Reflecting on World Water Day and protecting Washington’s freshwater resources

Today we celebrate World Water Day with a focus on the vital role clean freshwater plays in maintaining the health and peace of our planet, our nation, and the state of Washington. The day also affords us the opportunity to highlight how Ecology helps protect and manage Washington’s freshwater wetlands, streams and rivers, lakes and reservoirs, and underground sources of water, also called groundwater.

Freshwater critical for people, farms, and fish

In our state, abundant, clean water is crucial for people, farms, and fish, especially salmon. Washington has 62 distinct river drainage basins – or watersheds – that help channel rainfall and snow melt to underground aquifers as well as hundreds of surface water creeks, streams, and rivers that eventually drain to other water bodies including reservoirs and lakes, larger river systems, Puget Sound, and the Pacific Ocean.

Flowing Chehalis River creating a pool at Rainbow Falls
Managing our water supplies

We manage the quantity of the state's water supplies to meet the needs of people and the natural environment, in partnership with Washington communities. Water availability is increasingly limited in Washington due to the pressures of warming temperatures spurred by climate change on snowpack and declining aquifers. We are committed to meeting current and future water needs to secure a healthy environment for generations to come.

Office of Columbia River

Our Office of Columbia River, for instance, is focused on water supply and environmental enhancement projects to help to ease water conflicts in Eastern Washington. We're responding to decades of competition for water that stymied new development and threatened several fish species listed as endangered in the Columbia River Basin, the state’s largest watershed.

Keeping Washington waters clean and healthy

Our mission is to keep all of our Washington waters clean. State and federal standards for groundwater and surface water help protect — and allow us to regulate – the quality of water in Washington by setting pollution limits. Water quality standards are the backbone of our regulations and describe how clean lakes, rivers, and groundwater need to be for the health of people and other species, and to control pollution.

Protecting, managing state shorelines and wetlands

Wetland with emerging indicator plants
We also help protect and manage development along thousands of miles of shoreline  – the places where land and water meet  – and help safeguard about 930,000 acres of wetlands across the state.
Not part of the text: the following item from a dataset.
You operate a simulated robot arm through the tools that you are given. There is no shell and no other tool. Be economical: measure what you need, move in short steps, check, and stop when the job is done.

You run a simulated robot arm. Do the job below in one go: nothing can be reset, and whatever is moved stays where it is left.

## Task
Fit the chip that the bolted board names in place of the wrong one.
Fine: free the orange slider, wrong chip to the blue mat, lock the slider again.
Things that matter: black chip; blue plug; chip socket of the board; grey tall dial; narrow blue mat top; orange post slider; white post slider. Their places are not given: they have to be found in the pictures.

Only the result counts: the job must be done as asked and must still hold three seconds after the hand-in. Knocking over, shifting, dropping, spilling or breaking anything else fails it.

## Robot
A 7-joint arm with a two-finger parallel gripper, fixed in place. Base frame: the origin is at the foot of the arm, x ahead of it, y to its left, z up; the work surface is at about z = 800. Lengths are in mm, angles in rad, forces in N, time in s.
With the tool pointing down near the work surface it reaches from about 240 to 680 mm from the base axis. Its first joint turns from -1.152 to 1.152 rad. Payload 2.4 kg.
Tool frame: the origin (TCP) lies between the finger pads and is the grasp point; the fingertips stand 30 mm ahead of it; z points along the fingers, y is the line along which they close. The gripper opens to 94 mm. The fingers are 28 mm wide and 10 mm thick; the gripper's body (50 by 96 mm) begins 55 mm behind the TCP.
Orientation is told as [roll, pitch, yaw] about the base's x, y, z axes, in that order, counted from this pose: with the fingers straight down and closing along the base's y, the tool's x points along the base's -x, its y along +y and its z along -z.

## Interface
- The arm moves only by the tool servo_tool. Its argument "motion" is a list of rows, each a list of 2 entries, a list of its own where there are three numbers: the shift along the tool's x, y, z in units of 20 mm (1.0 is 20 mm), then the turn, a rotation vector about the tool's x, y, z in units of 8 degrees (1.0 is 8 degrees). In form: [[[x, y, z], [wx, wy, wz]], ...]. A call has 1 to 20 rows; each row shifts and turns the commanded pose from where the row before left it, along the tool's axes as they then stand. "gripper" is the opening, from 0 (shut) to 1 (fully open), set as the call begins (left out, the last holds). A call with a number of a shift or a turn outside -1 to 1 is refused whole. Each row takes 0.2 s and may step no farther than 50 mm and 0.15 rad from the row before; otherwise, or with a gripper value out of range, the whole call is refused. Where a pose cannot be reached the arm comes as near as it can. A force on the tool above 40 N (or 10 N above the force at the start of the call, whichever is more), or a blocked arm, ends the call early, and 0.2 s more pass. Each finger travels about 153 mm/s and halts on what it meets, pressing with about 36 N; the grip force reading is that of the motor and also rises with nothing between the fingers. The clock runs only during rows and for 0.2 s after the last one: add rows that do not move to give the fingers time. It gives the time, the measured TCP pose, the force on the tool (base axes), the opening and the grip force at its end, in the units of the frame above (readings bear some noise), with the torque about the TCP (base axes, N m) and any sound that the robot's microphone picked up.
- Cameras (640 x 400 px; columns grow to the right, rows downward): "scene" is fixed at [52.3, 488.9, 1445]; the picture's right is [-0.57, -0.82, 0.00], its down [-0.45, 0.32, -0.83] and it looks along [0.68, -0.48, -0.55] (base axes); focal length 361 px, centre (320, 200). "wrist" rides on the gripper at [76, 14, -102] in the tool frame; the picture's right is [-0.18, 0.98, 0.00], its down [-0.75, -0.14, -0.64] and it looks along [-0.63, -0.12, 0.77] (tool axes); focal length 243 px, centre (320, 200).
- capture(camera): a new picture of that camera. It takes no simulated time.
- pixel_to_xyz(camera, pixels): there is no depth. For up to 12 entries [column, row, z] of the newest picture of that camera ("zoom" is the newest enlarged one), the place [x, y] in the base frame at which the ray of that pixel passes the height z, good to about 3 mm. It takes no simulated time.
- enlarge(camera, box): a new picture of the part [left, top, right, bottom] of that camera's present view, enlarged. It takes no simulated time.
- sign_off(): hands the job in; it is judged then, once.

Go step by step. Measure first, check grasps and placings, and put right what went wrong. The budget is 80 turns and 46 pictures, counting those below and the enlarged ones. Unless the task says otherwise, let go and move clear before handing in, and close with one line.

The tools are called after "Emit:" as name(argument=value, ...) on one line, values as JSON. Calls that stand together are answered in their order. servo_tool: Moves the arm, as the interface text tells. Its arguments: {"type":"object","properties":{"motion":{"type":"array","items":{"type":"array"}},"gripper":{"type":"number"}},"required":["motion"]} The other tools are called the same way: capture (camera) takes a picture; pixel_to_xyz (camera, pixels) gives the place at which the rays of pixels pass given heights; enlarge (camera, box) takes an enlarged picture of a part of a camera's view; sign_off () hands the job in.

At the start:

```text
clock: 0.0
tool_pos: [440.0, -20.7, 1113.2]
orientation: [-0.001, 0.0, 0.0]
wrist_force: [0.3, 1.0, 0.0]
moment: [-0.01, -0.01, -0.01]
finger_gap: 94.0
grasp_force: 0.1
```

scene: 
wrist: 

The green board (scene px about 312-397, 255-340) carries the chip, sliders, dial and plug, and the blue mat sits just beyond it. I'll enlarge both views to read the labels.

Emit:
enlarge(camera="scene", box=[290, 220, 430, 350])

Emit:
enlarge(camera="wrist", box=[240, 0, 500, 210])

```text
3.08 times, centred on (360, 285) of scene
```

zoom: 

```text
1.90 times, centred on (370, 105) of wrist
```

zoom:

Washington’s wetlands are dynamic systems that experience cycles of wet and dry phases on seasonal, annual, and decadal scales. They serve as “nature’s kidneys” because they help:

  • Filter pollutants
  • Slow and store stormwater runoff and snow melt
  • Recharge groundwater aquifers
  • Support habitat for different native and culturally significant plant and animal species.

Although a May 2023 U.S. Supreme Court decision has affected how federal agencies review and permit impacts on wetlands, the state’s Water Pollution Control Act of 1945 — along with other state laws — has always provided greater protections for these water bodies than federal regulations.

Crucial partnerships

Ecology alone, however, can’t protect and manage our freshwater resources. We work in close partnership with cities and counties, Tribal governments, utilities, conservation, irrigation and flood districts, ports, farmers and ranchers, factories and small businesses, educational institutions, environmental and nonprofit organizations, other state agencies, and the federal government.

Office of Chehalis Basin

Ecology’s Office of Chehalis Basin works with the appointed Chehalis Basin Board to address the challenges of degraded habitat and extreme flooding in the Chehalis River Basin, the state’s second-largest river drainage system. The basin-wide strategy involves an array of local, Tribal, nonprofit and state partners who have used $156 million in state funding to undertake near- and long-term actions as well as small- and large-scale projects designed to reduce flood-related damage and restore aquatic life, especially salmon and steelhead, in the basin.

Field crew putting down material for Floodplains by Design project
Floodplains by Design

We also work with closely with the Bonneville Environmental Foundation and American Rivers on community-based solutions to re-establish floodplain functions in Washington’s major river corridors. Since our innovative Floodplains by Design program was launched in 2013, the Washington Legislature has provided $283 million to support 57 floodplain projects to reduce flood risks in 18 counties.

Floodplains by Design projects often undo past practices intended to prevent flooding, by creating places where flooding can happen, by design. While this can seem counterintuitive, it is a proven approach for reducing major flooding and property damage downstream.

To date, Floodplains by Design projects have helped reconnect 11,374 acres of floodplain, reduced flood risk in 85 communities, restored, protected, or improved 132 river miles, and improved 20,367 acres of working lands in Washington. The program has also helped create 7,184 jobs.